North Carolina Republicans Are About to Win Their War Against Democracy



The battle did not end there, however. In those midterm elections, voters elected two new conservative judges to North Carolina’s state supreme court. They quickly joined with their colleagues on the new 5-2 majority to overturn the court’s 2022 ruling, holding that partisan-gerrymandering claims now weren’t justiciable under the state constitution either. That closed the door to the last legal recourse left to voting-rights groups to challenge partisan entrenchment. State lawmakers then set out to redraw the court-imposed maps in time for next year’s election.
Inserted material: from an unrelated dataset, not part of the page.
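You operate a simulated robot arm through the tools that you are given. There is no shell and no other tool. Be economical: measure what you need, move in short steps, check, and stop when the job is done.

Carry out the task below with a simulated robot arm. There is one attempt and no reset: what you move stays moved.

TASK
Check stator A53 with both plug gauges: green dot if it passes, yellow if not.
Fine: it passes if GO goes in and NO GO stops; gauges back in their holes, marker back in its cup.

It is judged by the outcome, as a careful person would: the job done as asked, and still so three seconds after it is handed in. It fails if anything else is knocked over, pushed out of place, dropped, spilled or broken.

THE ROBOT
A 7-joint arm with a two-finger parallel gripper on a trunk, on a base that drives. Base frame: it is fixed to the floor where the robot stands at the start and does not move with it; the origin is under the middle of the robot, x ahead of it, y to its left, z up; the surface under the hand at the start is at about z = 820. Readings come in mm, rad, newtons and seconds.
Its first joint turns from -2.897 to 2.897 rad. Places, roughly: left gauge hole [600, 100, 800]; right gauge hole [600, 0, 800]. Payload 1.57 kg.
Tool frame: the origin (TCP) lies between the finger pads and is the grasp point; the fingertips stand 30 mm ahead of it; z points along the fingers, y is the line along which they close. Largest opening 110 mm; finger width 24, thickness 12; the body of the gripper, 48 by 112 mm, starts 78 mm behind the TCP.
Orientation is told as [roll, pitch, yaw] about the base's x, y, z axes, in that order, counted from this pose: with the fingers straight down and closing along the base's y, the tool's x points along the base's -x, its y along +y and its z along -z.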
Things won’t change as much at the state level, though not for lack of effort by North Carolina Republicans. “The North Carolina Constitution puts a bit of a brake on gerrymandering of state House and Senate maps through the ‘whole county rule,’ which mandates that counties must be kept intact, when possible,” WFAE reporter Steve Harrison wrote in an analysis earlier this week. “That limits the creativity of mapmakers and prevents a near-total wipeout of Democrats. Under the proposed new House map, if Democrats performed as well as Biden did in 2020, they would win 49 seats to the GOP’s 71.”

That would place the projected results roughly in line with where they currently stand: the North Carolina House currently consists of 72 Republicans and 48 Democrats. Of course, even that only speaks to the strength of the existing gerrymander. In the 2020 North Carolina House elections, GOP candidates won 49.99 percent of the overall vote and Democrats won 49.06 percent of it. Republicans nonetheless won 18 more seats in the chamber. Such is the power of partisan gerrymandering.